SB 253, the Climate Corporate Data Accountability Act, adds § 38532 to the Health & Safety Code and requires U.S. entities doing business in California with annual revenue above $1 billion to disclose Scope 1 and Scope 2 emissions beginning in 2026 for fiscal year 2025, with Scope 3 following in 2027. Roughly 5,300 companies fall within the statutory scope based on the legislature's own estimates. SB 261, at § 38533, requires companies above $500 million in revenue to publish biennial climate-related financial risk reports aligned with TCFD (or a successor framework such as IFRS S2), with the first report due January 1, 2026. Both statutes were amended by SB 219 in September 2024 to give CARB an additional six months to adopt implementing regulations and to clarify consolidation rules, but the reporting dates held.

AB 1305, the Voluntary Carbon Market Disclosures Act, is already in force. Companies operating in California that make net-zero, carbon-neutral, or similar claims, and companies that purchase or sell voluntary offsets, must post specified disclosures on their website. The statute took effect January 1, 2024, with enforcement discretion signaled for 2024 filings; by April 2025 the posting obligations are live and the Attorney General has authority to seek civil penalties.

CARB published an information solicitation in December 2024 and is expected to propose SB 253 and SB 261 regulations during 2025. The Chamber of Commerce and allied plaintiffs challenged both statutes in the Central District of California in Chamber of Commerce v. CARB, No. 2:24-cv-00801; the court denied a preliminary injunction on the First Amendment claim in late 2024 and the case is proceeding on the merits. The statutes remain on the books and operative.
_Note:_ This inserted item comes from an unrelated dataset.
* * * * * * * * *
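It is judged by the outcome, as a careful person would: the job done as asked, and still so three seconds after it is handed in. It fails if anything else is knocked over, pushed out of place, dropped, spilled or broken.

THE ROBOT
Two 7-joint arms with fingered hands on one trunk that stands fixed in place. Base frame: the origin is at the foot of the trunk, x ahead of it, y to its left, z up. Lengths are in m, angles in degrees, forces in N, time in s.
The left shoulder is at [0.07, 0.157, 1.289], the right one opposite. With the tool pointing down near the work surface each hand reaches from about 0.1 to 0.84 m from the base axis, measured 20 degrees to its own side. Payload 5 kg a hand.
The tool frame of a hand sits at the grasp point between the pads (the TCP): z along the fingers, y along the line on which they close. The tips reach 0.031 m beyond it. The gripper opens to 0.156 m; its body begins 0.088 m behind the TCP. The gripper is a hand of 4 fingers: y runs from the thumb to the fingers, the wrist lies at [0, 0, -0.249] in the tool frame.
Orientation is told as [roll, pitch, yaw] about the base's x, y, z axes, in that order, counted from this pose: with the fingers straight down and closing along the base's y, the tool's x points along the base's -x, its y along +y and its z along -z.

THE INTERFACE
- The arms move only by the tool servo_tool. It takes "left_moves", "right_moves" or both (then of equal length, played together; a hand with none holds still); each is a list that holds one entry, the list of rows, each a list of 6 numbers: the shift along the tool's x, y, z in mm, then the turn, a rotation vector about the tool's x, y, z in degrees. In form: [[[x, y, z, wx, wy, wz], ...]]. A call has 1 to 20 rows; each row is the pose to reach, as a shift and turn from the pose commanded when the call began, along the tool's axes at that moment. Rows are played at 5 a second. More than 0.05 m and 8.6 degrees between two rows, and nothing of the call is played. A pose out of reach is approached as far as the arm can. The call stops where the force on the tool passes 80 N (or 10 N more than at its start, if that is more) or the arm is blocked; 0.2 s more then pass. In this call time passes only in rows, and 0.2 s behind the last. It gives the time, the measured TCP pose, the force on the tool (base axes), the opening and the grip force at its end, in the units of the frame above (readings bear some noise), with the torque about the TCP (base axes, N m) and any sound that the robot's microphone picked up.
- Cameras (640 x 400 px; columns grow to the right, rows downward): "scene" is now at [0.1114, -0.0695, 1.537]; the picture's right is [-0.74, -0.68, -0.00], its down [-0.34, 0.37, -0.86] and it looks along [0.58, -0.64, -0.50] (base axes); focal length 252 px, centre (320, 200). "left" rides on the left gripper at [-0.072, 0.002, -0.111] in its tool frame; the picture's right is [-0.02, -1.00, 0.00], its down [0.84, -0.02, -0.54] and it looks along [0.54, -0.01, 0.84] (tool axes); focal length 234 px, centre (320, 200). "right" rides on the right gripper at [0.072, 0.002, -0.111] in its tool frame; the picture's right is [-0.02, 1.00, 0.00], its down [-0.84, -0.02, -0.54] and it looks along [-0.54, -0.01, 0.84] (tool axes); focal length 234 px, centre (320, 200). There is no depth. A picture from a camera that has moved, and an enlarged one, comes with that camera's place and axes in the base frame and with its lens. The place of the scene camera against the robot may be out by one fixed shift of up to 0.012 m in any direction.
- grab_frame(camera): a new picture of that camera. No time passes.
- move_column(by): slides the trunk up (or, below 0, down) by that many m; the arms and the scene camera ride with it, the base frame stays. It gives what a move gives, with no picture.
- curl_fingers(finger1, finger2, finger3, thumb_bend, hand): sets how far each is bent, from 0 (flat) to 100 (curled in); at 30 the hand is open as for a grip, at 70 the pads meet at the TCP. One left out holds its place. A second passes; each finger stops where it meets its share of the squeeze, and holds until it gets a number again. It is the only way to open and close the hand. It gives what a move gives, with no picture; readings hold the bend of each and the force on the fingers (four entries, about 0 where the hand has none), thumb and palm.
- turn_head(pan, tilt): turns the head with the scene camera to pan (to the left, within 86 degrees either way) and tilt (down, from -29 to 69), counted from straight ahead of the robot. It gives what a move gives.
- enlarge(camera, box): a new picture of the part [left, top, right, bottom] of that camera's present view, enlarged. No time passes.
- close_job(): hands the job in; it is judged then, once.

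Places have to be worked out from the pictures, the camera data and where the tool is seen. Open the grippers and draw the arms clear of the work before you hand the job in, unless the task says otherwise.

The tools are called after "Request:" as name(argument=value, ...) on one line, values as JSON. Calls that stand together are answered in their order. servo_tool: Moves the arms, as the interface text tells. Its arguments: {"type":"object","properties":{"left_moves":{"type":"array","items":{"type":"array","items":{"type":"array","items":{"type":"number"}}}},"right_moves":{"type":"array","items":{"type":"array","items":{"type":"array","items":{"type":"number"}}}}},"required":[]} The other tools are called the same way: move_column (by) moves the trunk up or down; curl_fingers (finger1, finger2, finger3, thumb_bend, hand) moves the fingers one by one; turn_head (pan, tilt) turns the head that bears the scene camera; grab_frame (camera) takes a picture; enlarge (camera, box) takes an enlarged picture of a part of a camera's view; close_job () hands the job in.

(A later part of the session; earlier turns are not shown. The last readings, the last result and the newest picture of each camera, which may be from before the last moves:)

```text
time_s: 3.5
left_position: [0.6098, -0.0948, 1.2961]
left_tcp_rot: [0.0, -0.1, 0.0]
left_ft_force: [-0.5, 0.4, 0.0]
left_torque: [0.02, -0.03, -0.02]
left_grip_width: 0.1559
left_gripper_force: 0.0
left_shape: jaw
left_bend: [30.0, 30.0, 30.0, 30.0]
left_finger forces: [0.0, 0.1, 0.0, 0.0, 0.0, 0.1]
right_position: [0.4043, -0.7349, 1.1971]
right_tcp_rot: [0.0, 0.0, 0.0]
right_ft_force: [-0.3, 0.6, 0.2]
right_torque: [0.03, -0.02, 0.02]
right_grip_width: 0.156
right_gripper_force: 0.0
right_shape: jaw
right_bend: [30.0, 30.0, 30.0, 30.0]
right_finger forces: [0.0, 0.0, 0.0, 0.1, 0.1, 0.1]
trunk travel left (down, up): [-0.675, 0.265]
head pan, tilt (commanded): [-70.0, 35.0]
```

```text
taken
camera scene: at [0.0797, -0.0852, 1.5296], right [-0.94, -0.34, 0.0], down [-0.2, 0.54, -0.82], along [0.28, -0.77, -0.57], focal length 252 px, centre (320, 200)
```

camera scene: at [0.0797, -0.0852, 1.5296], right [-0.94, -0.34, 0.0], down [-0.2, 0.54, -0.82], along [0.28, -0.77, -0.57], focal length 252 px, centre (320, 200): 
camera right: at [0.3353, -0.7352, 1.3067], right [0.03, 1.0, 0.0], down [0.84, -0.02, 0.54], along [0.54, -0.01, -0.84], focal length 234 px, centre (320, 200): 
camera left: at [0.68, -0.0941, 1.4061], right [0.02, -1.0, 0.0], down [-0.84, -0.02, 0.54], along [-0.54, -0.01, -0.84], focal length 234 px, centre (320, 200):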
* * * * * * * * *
For a publicly traded issuer that is also doing business in California above the revenue thresholds, the compliance calendar now reads: SB 261 climate-risk report by January 1, 2026; SB 253 Scope 1 and 2 reporting in 2026 for 2025 data; SB 253 Scope 3 in 2027. The SEC rule is not part of that calendar.

The second-order effects

Two patterns deserve attention as this plays out through the spring.

The first is that agency rulemaking without durable statutory authority is now an unreliable way to change national private-ordering rules. The FTC tried to convert Section 6(g) into a substantive rulemaking power and lost in the district court on APA grounds before it could defend the theory at the Fifth Circuit. The SEC wrote a disclosure rule that required extensive interpretation of the materiality standard and chose not to defend it when the political cost rose. In both cases the actual regulation of the conduct, noncompetes and climate disclosure, has migrated back to states with the appetite and statutes to do it.

The second is that the compliance work does not disappear, it just reallocates. Human-resources teams at multi-state employers still need to know which state's noncompete law governs each hire and how SB 699 reaches into out-of-state contracts. Sustainability and legal teams at large issuers still need to build emissions accounting and climate-risk reporting, because California, the EU, and lender covenants are asking for it even if the SEC is not. The vacated and abandoned federal rules did not create those underlying pressures; they reflected them.

For a formation lawyer fielding questions this month, the short answer to an operating client is this: keep your state-law noncompete playbook because the federal rule is dead, and keep building your climate-reporting function because California has taken the hand-off. The federal picture may look quiet by summer. The state picture will not.